---------- Material provided ----------

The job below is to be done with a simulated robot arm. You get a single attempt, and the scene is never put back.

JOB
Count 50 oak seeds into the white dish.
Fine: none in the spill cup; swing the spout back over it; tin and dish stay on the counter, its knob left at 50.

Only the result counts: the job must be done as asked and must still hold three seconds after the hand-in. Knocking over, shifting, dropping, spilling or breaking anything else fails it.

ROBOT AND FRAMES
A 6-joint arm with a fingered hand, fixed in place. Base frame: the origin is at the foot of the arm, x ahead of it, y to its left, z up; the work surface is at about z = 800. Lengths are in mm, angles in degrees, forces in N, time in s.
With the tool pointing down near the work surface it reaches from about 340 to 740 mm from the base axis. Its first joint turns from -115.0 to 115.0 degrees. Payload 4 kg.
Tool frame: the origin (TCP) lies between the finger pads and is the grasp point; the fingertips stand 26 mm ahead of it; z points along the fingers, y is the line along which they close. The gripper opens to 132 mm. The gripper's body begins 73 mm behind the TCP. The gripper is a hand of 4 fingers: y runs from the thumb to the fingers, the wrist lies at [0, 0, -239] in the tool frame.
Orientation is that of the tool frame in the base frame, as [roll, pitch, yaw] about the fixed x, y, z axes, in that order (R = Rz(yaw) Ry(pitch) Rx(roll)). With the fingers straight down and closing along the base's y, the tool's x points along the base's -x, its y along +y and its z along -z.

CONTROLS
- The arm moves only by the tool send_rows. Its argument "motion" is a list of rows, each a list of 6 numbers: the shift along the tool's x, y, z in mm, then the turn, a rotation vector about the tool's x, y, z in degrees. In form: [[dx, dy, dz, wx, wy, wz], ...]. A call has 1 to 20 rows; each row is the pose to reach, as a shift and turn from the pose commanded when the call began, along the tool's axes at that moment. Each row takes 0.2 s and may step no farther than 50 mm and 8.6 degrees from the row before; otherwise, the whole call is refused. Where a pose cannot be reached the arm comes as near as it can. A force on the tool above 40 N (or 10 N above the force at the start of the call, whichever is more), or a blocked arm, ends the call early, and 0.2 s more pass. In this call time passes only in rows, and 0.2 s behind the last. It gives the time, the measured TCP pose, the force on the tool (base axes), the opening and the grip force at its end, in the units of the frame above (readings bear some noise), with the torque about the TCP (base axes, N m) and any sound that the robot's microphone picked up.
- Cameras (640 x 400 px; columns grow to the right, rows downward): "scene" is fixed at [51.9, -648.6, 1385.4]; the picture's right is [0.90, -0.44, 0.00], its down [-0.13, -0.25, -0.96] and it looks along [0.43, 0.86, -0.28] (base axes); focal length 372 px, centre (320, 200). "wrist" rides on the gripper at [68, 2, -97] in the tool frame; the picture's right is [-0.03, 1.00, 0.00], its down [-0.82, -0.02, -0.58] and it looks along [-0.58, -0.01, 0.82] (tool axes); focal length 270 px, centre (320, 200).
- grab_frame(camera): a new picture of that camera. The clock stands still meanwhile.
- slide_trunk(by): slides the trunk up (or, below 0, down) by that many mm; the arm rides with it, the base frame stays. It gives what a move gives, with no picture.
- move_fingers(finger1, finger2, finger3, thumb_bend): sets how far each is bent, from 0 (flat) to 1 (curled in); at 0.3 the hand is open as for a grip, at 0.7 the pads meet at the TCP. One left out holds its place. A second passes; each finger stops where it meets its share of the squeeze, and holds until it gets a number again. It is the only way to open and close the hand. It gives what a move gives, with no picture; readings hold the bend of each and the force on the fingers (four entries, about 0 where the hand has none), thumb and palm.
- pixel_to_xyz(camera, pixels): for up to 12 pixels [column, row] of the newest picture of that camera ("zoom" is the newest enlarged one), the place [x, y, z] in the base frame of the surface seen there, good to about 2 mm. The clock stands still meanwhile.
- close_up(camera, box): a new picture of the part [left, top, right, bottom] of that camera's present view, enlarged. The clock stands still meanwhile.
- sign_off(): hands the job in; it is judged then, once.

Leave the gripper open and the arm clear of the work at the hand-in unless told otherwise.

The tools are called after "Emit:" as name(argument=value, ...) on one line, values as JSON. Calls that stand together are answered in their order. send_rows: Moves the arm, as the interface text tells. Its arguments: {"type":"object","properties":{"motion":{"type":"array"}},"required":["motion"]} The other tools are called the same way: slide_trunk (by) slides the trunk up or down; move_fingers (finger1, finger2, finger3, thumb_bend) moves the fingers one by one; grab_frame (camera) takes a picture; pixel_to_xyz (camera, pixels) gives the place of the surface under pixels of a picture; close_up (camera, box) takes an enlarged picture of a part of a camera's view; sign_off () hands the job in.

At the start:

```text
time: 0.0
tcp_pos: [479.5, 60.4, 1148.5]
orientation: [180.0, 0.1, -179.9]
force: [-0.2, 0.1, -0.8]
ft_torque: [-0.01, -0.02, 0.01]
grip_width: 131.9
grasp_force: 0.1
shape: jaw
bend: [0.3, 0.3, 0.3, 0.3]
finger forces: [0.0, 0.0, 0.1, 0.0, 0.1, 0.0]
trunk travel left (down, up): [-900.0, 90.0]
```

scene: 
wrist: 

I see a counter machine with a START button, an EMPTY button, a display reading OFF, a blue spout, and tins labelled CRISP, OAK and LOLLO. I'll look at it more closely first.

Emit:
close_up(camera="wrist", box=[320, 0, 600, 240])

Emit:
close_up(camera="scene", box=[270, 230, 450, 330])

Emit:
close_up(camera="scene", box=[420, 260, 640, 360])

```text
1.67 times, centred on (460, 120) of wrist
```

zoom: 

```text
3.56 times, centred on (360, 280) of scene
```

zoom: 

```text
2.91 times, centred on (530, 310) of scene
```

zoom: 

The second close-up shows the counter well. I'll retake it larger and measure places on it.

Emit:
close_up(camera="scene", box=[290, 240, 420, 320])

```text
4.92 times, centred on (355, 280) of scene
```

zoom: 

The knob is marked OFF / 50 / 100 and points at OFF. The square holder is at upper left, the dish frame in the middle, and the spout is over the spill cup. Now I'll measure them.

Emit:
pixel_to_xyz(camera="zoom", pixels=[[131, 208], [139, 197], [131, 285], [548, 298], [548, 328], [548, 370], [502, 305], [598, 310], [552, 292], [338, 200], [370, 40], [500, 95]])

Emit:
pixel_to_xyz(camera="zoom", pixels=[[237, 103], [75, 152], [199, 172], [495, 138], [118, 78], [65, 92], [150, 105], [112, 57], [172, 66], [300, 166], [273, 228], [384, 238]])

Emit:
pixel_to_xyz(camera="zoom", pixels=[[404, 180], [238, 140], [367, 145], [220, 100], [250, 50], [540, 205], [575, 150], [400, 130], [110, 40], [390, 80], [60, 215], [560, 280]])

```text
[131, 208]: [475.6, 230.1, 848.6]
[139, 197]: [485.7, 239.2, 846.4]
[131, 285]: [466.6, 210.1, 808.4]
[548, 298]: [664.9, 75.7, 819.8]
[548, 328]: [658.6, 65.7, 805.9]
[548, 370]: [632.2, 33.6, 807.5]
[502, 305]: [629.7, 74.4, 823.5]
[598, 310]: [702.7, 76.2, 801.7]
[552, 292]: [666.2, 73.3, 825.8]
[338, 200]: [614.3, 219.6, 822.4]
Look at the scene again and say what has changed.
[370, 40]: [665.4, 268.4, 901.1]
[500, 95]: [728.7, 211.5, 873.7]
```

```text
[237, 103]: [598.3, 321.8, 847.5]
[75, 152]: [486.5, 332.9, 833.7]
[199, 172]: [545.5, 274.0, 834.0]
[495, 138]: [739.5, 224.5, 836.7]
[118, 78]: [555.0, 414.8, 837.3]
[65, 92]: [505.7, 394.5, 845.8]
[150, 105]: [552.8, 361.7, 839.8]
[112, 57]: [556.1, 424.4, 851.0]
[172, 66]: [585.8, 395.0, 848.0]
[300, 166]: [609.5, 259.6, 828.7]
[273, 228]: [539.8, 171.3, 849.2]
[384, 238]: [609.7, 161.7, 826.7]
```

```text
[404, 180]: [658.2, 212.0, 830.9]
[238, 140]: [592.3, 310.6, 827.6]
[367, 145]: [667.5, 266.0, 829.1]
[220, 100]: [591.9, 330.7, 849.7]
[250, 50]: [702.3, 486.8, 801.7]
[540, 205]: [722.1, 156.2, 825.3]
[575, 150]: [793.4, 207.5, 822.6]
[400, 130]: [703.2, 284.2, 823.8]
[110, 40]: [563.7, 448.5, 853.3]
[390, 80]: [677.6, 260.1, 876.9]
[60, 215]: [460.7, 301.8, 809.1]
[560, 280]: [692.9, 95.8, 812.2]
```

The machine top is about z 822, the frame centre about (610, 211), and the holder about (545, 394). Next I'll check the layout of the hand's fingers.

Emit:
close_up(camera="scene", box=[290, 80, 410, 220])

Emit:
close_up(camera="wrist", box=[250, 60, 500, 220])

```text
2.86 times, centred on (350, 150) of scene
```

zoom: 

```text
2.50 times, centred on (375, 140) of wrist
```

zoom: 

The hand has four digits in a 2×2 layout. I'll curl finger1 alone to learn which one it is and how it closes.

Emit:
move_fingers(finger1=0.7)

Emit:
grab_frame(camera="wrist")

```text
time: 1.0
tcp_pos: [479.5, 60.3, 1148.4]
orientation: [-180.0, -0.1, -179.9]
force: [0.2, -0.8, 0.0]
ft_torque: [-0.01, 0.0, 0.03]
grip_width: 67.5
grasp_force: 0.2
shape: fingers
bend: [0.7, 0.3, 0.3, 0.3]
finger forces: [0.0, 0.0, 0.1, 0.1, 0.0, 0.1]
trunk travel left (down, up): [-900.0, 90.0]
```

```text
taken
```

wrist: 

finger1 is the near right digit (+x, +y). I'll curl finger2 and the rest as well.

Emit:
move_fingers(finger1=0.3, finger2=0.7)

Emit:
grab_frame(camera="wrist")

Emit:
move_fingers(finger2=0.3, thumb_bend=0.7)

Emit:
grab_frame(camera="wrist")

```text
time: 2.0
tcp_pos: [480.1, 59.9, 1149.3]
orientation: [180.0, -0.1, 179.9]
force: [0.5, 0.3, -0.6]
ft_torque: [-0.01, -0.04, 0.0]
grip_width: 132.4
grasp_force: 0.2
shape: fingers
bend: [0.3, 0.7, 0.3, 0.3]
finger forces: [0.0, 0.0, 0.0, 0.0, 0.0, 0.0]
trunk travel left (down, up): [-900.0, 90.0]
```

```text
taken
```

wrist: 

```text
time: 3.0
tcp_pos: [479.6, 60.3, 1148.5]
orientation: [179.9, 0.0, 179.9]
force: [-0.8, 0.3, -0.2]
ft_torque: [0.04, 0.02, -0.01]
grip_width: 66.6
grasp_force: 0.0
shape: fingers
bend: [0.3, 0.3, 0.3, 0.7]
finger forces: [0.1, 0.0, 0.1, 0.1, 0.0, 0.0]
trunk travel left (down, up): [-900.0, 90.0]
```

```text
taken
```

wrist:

----------

Your task: Find the lines holding "none" and list every one.

Answer to this task:
Fine: none in the spill cup; swing the spout back over it; tin and dish stay on the counter, its knob left at 50.
- move_fingers(finger1, finger2, finger3, thumb_bend): sets how far each is bent, from 0 (flat) to 1 (curled in); at 0.3 the hand is open as for a grip, at 0.7 the pads meet at the TCP. One left out holds its place. A second passes; each finger stops where it meets its share of the squeeze, and holds until it gets a number again. It is the only way to open and close the hand. It gives what a move gives, with no picture; readings hold the bend of each and the force on the fingers (four entries, about 0 where the hand has none), thumb and palm.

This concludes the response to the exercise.